[BEGIN SOURCE EXCERPT]

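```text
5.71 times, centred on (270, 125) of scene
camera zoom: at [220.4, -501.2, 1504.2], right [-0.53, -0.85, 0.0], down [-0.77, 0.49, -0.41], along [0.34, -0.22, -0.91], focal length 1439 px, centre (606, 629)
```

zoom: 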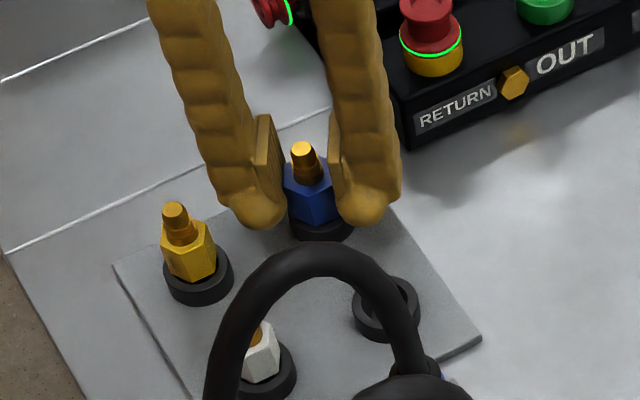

[END SOURCE EXCERPT]

**WHAT THE TASK REQUIRES**
Return the listing above word for word, with the pictures removed. Write them as strings in a JSON array, leaving out blank lines.

**CORRECT RESULT**
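[
  "```text",
  "5.71 times, centred on (270, 125) of scene",
  "camera zoom: at [220.4, -501.2, 1504.2], right [-0.53, -0.85, 0.0], down [-0.77, 0.49, -0.41], along [0.34, -0.22, -0.91], focal length 1439 px, centre (606, 629)",
  "```",
  "zoom: "
]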